見出し画像

シェイクスピアと音楽(13):オフィーリアは歌う

シェイクスピアの悲劇「ハムレット」は何度も映画化されています。

1948年のローレンス・オリヴィエ版は永久保存版ですね。

1996年のケネス・ブラナーのハムレット、ケイト・ウィンスレットのオフィーリア版は四時間を超える、シェイクスピア・オリジナルのテキストをノーカットで映画化したもの。舞台は十九世紀にアレンジされていますが、言葉はシェイクスピアオリジナルのエリザベス時代の英語。

2019年には新しいハムレット映画が作られました。

題名はOphelia。薄幸のヒロインのオフィーリア視点ということで期待して見たのですが、オフィーリアの人格形成があまりに酷くて失望しました。

主人公オフィーリアは、スターウォーズ新三部作でレイを演じたデイジー・リドリー。

彼女の演技力は申し分ないのですが、ライトセーバーを振り回してジェダイ戦士として見事な剣戟を披露してくれた彼女は、案の定、あまりに女性的なオフィーリアには相応しくないと思わざるを得ませんでした。

第一幕の劇中の有名な言葉

弱きもの、汝の名は女である

は、デイジー扮するオフィーリアには全く似合わない。

この言葉は、ハムレットが母親ガードルート王妃が夫である父を裏切って、義弟に当たる新王クローディウスと結婚したことへのハムレットの苦言なので、全ての女性の本質を言い表した言葉とは思えませんが、ハムレットの時代の女性は男性の庇護なしには生きれなかったのは確かで、やはり女性は社会的に弱い存在。

この意味で、シェイクスピアの言葉は正しい。

映画は、そんな弱い女性としてはオフィーリアを演出しませんでした。

映画「オフィーリア」の問題点

映画のオフィーリアは自主性に富み、物語の核心となる毒薬の秘密に通じているなど、全くシェイクスピアのオフィーリアらしくはありません。
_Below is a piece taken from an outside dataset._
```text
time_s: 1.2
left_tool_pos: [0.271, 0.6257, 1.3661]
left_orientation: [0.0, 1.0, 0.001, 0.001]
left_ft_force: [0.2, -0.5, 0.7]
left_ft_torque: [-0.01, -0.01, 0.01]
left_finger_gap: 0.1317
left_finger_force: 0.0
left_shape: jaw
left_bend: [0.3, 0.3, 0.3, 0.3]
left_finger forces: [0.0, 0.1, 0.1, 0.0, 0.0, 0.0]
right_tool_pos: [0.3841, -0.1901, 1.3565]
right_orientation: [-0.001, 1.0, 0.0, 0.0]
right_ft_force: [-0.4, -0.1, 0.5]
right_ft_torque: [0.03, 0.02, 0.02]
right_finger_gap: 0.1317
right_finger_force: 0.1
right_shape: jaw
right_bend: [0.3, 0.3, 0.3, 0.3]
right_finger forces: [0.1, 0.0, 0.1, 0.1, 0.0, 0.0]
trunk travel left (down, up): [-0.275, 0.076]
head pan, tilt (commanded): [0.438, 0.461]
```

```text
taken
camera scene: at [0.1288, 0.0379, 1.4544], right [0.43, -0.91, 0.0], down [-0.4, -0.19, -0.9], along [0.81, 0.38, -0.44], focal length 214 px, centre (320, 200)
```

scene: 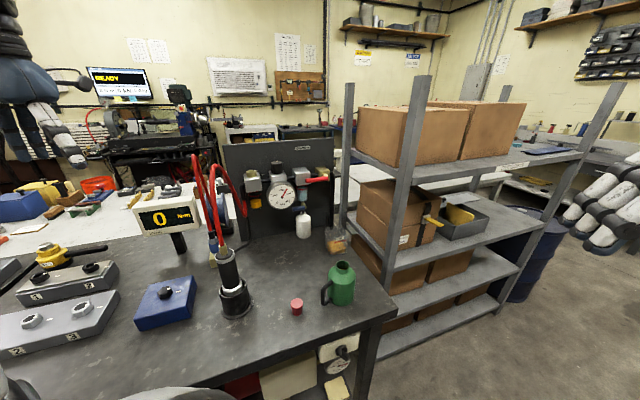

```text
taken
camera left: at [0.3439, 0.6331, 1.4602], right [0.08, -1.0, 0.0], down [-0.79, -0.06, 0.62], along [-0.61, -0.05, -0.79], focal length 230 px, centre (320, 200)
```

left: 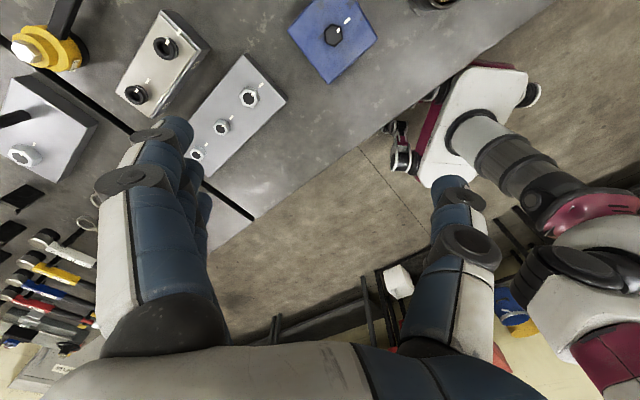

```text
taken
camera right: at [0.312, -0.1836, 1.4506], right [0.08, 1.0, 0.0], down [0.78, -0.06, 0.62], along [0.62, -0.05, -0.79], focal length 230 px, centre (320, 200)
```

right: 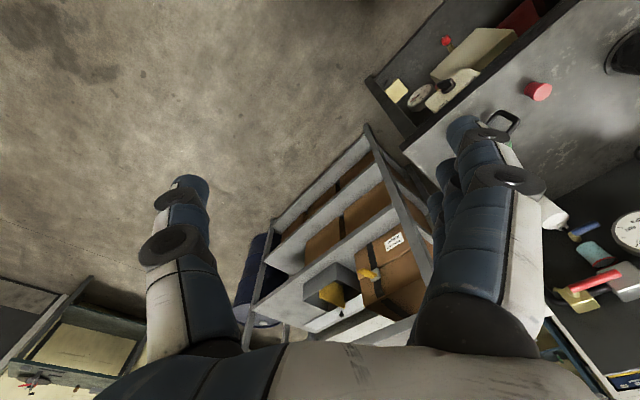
原作ではオフィーリアの性格付けに大いに貢献する父親ポローニウスがほとんど登場しないなど、原作を相当に逸脱した作品です。

先王と現王に仕えている宮廷顧問官、父親ポローニウスの存在の大きさと影響力がなければ、オフィーリアが発狂してしまうことに説明がつきません。

さらには、映画では、オフィーリアはジュリエットのようにハムレットと秘密裏に結婚式を挙げて夫婦になっている。これでは発狂したオフィーリアによって歌われるヴァレンタインの歌などが全く無意味になってしまう。

どういうことかは後述しますが、当然ながらヴァレンタインの歌は映画ではカットされ、強い精神と戦闘能力をを持つオフィーリアは発狂しないで、王の御前で狂ったフリをするのです。

次の場面、川面に漂う有名な死の場面も、薬を飲んで仮死状態となっていたということで、死なずに彼女は助かります。まるでジュリエットですね。

ミレイJohn Everett Millaisの絵画(1851-1852)で有名な
花と共に川面に浮かぶオフィーリアの場面の再現

映画の続きは原作通り、皆死に絶えます。オフィーリア以外は。

ハムレットを強い男性として描き出したトーマのオペラ「Hamletアムレ」もそうですが、原作をここまで曲げて二次創作する姿勢には賛同できません。

映画は本当のオフィーリアの物語はこうであったと締め括ります。シェイクスピアの物語は後世の脚色された創作フィクションであると。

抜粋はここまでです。